Parlare è una responsabilità di ciascuno

Cosa dice Daniel Bar Tal sul ruolo della Germania e sul dilemma comune che i tedeschi di norma affrontano a causa della loro storia? Possiamo criticare le politiche di Israele o dovremmo stare tranquilli? Risponde: “Questo problema mi sta molto a cuore e credo sia un peccato stare a guardare quando vedi che il tuo amico si sta facendo del male. Parlare è una responsabilità di ciascuno”.

Sul tema di come ha sviluppato i valori alla base delle sue attività, Bar Tal dice che lui non è passato, come altri, attraverso grandi trasformazioni. Sua madre, dice, è stata la persona che più ha avuto influenza sulla sua vita. “Lei era una persona veramente liberale e intellettuale, di mentalità aperta, molto ben informata. Era un’umanista e mi ha dato valori umanisti”.

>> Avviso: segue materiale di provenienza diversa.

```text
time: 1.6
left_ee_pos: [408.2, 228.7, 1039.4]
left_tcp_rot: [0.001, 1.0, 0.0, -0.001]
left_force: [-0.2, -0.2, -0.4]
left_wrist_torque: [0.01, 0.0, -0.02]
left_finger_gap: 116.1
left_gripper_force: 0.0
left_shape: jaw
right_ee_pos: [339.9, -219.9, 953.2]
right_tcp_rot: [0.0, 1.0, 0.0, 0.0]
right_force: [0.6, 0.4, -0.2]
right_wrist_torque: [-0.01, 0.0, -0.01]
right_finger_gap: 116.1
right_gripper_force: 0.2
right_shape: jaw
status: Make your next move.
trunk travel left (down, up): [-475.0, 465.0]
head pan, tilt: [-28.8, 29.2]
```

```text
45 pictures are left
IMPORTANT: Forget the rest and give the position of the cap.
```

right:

Durante la sua vita accademica ha sempre partecipato all’attivismo politico, dice, ma ha ritenuto di non poter avere due carriere, anche se con la sua esperienza ha in qualche modo unito entrambe. “La mia principale direzione è stata quella accademica, ma una volta in pensione ho deciso che avrei compensato e sono diventato un’attivista a tempo pieno”.